Written request:
Scan the listing below. Report each line that includes "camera".

##### Raw data #####

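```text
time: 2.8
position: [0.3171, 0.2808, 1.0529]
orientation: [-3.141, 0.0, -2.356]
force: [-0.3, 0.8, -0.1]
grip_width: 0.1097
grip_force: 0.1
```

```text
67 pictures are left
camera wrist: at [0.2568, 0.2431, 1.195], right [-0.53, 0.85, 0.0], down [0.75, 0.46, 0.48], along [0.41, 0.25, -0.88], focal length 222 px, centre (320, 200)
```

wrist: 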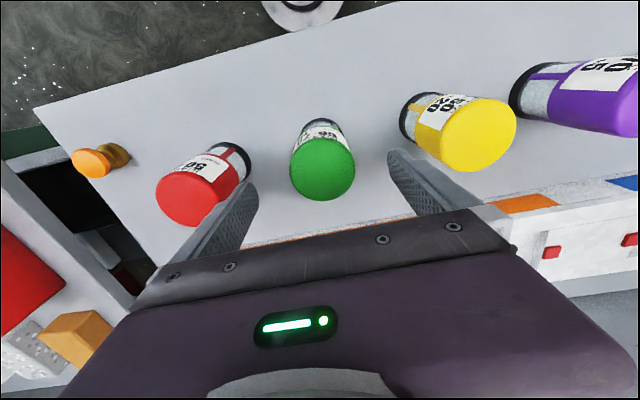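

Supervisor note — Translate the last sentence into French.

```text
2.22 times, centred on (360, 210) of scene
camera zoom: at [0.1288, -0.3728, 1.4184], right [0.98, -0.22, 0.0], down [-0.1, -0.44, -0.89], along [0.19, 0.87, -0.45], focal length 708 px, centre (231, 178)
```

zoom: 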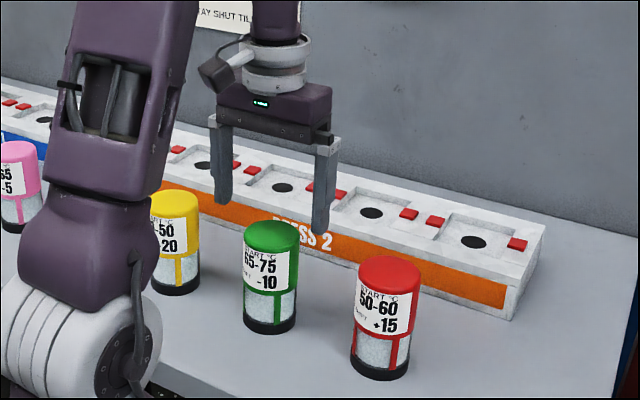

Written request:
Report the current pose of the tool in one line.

#####

The solution:
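camera wrist: at [0.2568, 0.2431, 1.195], right [-0.53, 0.85, 0.0], down [0.75, 0.46, 0.48], along [0.41, 0.25, -0.88], focal length 222 px, centre (320, 200)
camera zoom: at [0.1288, -0.3728, 1.4184], right [0.98, -0.22, 0.0], down [-0.1, -0.44, -0.89], along [0.19, 0.87, -0.45], focal length 708 px, centre (231, 178)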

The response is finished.